═════ Quoted text

With the Occupation, democracy became the supreme value and numerous Japanese social customs were branded as feudal, pre-modern or undemocratic. Responding to this new social mood, blue-collar workers began to demand the removal of discriminatory practices on the grounds that they were undemocratic. The result was that the more crass forms of discrimination, such as separate factory entrances and body checks, soon disappeared. Status designations such as shokkō (factory hand) and rōmusha (labourer) were abolished and replaced by the more egalitarian-sounding 'employee' (jugyōin) or 'company man/staff' (shain). There could be no change, however, in the difference between manual and desk work and, effectively, demarcation remained between manual and office workers. Those new university graduates who were marked out for future management positions continued to be selected and posted by company head offices, while high school graduates and below were employed at company plants. The speed of and limits to promotions continued to be determined by the employee's education record. Industries and companies where there had been a lot of piece-rate work were slower to introduce monthly salaries for blue-collar workers, but by the 1950s most companies had done so. In the 1960s, there was a fundamental shift in that companies began to draw the majority of their new blue-collar employees from high school rather than junior high school graduates. Promotion prospects were opened up equally to both blue- and white-collar workers, and the number of companies that removed all limits on promotions for blue-collar workers increased markedly.

This equalisation of treatment meant the end of the resentments against discrimination which Japanese workers had harboured for decades. These resentments had surfaced again and again in labour disputes, especially in those which took a particularly violent turn. These were by no means merely disputes about economic grievances. They were invariably accompanied by moral and emotional confrontations which reflected the workers' intense anger at the high-handed manner in which employers and supervisors treated them and ignored their feelings. However, it must not be overlooked that while Japanese tend to resent discrimination and demand to be treated like everyone else, their demand is not based on any concepts of human rights or human equality. They are not opposed to discrimination in itself; they just want to be treated as proper members of the community to which they belong. This can be seen clearly in the nature of Japanese discourse. When Japanese speak to each other, they are always making internal judgements of the state of the relationship between themselves and the other. Society requires them to pay very careful attention to the way they select forms of personal address, for example. Social relations in Japan simply cannot be maintained if occupation, status, age and the male-female relationship is ignored in any form of discourse. At the risk of pressing the point, it could be said that for Japanese, there is no one equal to oneself; everyone else is either of higher or lower status. It is only natural that there should be discrimination in a situation where there is no equality. However, it is not a fixed form of discrimination as in a caste system, but rather is fluid and ever-changing according to the different levels of social relationship into which one enters. Furthermore, such relative social relationships are determined not by a single criterion, but by a complex of interwoven criteria: occupation, status, age and sex.

══════════
═════ Records supplied

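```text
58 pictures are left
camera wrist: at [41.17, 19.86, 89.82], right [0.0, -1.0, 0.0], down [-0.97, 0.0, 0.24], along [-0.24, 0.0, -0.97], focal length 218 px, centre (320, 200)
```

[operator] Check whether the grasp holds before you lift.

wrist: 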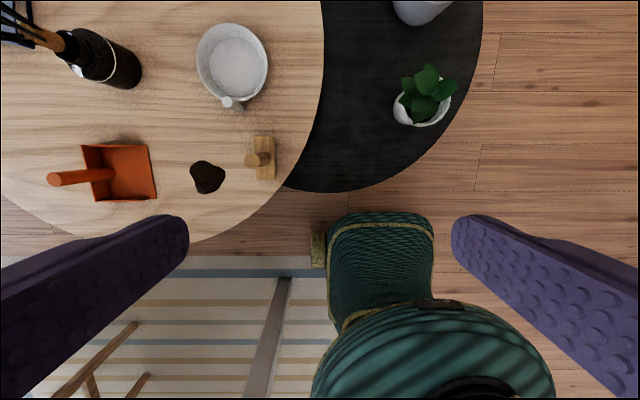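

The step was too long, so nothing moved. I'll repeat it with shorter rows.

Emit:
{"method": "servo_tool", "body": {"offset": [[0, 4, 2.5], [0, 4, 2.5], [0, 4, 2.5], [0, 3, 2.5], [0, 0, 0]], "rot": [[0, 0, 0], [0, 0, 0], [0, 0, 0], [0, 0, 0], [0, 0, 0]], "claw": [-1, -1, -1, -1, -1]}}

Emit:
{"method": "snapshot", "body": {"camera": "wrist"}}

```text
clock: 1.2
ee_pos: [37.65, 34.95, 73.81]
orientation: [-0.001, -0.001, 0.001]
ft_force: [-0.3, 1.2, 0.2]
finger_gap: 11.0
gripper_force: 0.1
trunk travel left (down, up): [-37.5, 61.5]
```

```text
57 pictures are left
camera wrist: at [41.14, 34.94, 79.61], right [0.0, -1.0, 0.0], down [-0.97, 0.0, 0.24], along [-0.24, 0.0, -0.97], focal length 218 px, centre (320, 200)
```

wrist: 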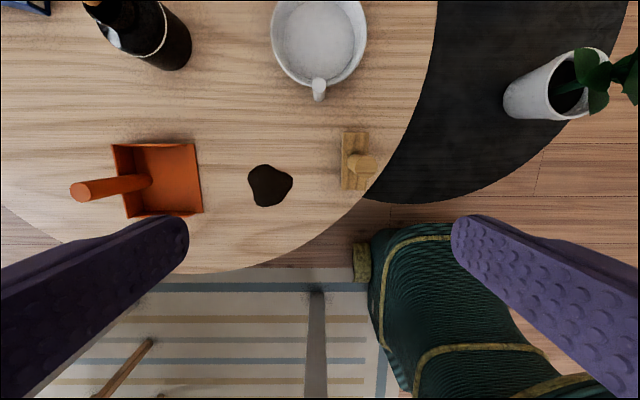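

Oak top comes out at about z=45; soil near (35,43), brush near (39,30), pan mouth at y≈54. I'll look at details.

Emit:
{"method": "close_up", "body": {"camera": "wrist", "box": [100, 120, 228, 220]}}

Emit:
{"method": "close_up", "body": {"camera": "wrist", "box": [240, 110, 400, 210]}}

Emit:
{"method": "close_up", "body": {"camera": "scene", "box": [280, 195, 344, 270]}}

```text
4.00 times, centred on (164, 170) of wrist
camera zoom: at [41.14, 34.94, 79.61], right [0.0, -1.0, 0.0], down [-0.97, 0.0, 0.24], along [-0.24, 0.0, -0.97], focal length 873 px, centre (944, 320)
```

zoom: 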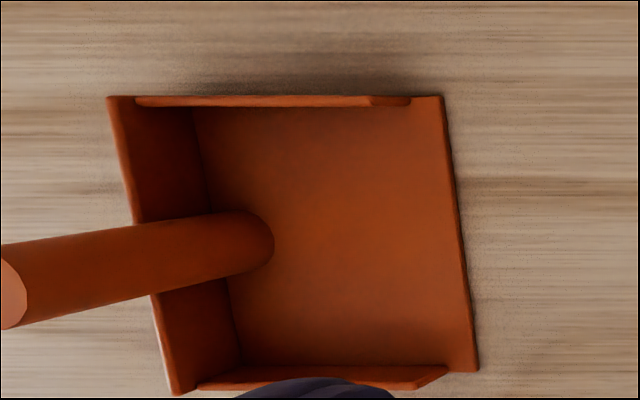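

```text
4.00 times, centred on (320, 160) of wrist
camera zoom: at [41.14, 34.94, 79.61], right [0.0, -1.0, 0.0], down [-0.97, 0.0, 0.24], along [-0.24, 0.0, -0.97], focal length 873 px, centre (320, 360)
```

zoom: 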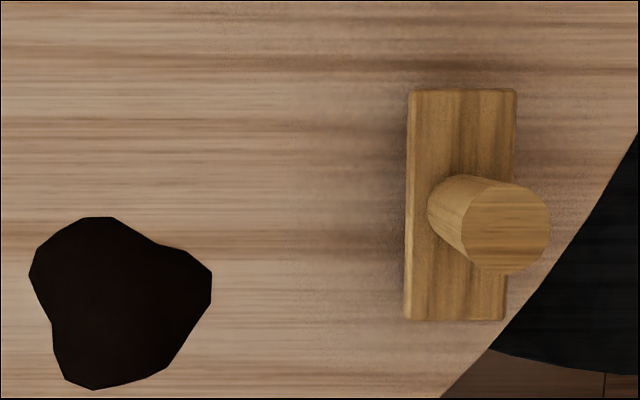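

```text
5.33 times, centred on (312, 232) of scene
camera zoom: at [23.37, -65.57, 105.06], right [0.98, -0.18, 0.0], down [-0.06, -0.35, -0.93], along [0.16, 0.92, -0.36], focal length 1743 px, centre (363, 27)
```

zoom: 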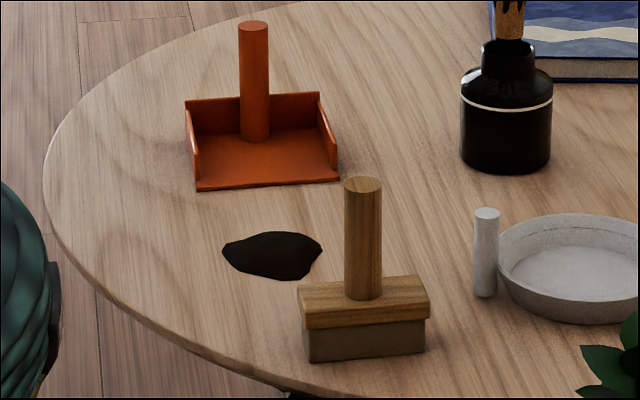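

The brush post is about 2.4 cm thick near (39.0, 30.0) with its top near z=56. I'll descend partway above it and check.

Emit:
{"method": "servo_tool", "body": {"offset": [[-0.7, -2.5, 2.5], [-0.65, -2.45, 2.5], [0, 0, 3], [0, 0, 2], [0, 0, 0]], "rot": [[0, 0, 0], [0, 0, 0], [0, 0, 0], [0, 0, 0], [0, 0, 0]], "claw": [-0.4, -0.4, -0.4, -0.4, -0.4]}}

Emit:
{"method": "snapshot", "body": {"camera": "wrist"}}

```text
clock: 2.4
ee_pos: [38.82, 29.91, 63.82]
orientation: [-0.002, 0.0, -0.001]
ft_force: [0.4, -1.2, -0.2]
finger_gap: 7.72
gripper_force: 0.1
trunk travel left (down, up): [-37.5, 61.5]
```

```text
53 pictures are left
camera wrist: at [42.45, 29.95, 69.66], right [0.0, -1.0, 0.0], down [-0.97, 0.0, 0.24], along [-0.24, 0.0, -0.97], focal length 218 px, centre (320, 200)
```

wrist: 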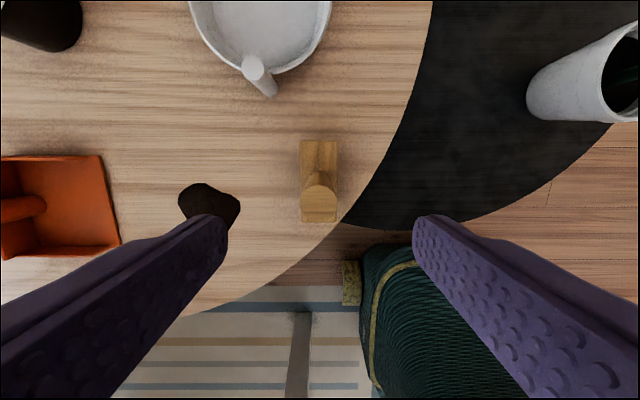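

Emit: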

══════════
═════ Records supplied

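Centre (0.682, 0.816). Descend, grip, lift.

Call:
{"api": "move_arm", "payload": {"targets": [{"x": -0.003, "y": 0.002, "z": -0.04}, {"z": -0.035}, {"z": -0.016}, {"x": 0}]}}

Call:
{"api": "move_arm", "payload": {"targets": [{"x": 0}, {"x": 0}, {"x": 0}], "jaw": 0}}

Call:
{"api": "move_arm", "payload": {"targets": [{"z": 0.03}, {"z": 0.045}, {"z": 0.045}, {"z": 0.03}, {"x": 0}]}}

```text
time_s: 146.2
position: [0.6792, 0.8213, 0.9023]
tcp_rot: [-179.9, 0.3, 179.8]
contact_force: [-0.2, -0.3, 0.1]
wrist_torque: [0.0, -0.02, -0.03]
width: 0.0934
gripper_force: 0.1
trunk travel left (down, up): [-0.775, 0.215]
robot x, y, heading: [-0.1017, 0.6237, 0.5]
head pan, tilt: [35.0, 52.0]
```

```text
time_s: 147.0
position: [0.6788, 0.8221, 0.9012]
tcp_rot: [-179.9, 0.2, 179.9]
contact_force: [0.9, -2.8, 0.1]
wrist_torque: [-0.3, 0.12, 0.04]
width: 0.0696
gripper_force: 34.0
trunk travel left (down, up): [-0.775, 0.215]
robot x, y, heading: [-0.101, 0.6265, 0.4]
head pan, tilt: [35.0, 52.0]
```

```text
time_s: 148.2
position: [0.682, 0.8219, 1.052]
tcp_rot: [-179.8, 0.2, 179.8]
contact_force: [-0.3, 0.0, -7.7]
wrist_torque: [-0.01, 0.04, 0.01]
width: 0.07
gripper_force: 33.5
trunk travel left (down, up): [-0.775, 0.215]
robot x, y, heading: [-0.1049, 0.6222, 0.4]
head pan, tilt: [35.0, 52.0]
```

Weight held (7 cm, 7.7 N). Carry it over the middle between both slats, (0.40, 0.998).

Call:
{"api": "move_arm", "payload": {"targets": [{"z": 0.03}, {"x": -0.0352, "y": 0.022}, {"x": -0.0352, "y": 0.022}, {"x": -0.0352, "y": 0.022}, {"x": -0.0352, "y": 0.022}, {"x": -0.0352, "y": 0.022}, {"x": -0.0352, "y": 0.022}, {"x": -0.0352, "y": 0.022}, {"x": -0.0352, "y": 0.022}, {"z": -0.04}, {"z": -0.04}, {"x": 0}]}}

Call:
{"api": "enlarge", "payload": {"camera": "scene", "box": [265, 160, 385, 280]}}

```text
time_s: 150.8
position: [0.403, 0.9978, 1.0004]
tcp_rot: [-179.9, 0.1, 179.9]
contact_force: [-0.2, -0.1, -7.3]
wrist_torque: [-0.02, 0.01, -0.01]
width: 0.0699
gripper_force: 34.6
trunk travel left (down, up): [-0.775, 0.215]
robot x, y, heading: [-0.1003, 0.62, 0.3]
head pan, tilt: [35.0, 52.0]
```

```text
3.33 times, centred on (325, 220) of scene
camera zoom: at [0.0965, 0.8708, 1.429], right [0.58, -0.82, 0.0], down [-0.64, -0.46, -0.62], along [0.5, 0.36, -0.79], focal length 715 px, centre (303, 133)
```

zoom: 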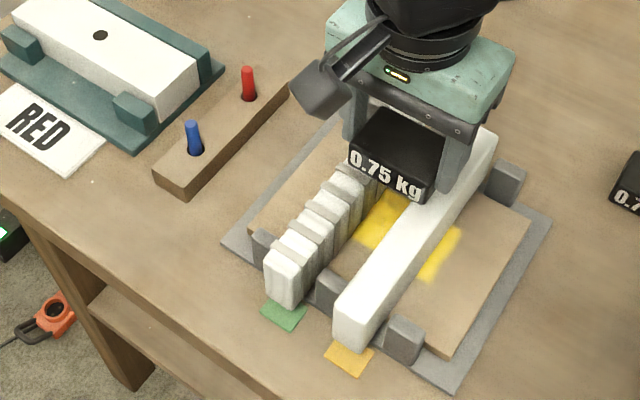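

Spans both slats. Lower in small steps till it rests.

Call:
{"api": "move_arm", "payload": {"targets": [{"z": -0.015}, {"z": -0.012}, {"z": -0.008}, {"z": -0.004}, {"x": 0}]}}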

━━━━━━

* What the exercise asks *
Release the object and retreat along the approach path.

══════════

* What the exercise asks *
Resume the quoted text where it left off.

* Task answer *
In a society which is based on relative differences in social relationships between oneself and others, people resent unreasonable discrimination (that is, discrimination that is perceived to be unreasonable), but at the same time recognise reasonable discrimination. A problem arises here with respect to the social criteria for judging what is perceived to be unreasonable or justified. These social criteria change with time and place. In the status-determined society of pre-Meiji Restoration Japan, discrimination on the basis of occupation was the basis of the social order. Such status-based discrimination was legally abolished after the Restoration, but although people did not cease to judge their social status vis-à-vis others in social relationships, the criteria for judging changed. As a result of the introduction of the universal school system, educational achievement and ability came to be strongly emphasised. In other words, it came to be thought natural that if one is recognised to be possessed of ability, one should be rewarded by a high-ranking occupation and by a high salary. However, the cause of blue-collar workers' resentments with regard to educationally based discrimination before and just after the Second World War was that one's educational record was determined by one's parents' financial circumstances and not by individual ability alone.

The new meritocratic influence was what lay behind companies' decisions to introduce examinations for junior high school graduate blue-collar workers wanting promotion to white-collar jobs or for high school graduate employees who sought to get on to the elite managerial track. The examination system came in at the same time as the equalisation of the treatment of blue- and white-collar workers. Japanese regard rankings which are determined solely by ability as unfair. They feel that it is only right that commitment and age (length of service) also ought to play a part in assessing ranking. Indeed, it can be said that the criteria for ranking in the Japanese workplace are a mixture of length of service, ability and aptitude.



Management changes

The character of management, the other side of any labour relationship, also underwent far-reaching changes after the war. Until 1945, the norm had been for ultimate decision-making powers in Japanese business to lie with the owner's family and relatives. However, owing to the large number of pre-war owners who were found culpable of dubious wartime activities, most were purged from their positions by order of GHQ. Suddenly 2,210 top company managers lost their jobs and were replaced by younger managers chosen from amongst the staff. Since then, the pattern in large Japanese companies has been for university graduates to join the company immediately on graduation and to work their way up the career ladder, gaining experience of various sides of the business for some thirty years until they come to the position of being eligible for selection to the board of directors. In the first ten to fifteen years of their career, they are members of the labour union of the company and many of them gain experience as union executives. According to statistics of a survey conducted by Nikkeiren in 1981, of 313 member companies which responded to the survey, it was the case that in 232 companies (74.1 per cent), former union executives went on to become company executives; of the 6,121 company executives, 992 (16.2 per cent) had had experience of serving as union executives.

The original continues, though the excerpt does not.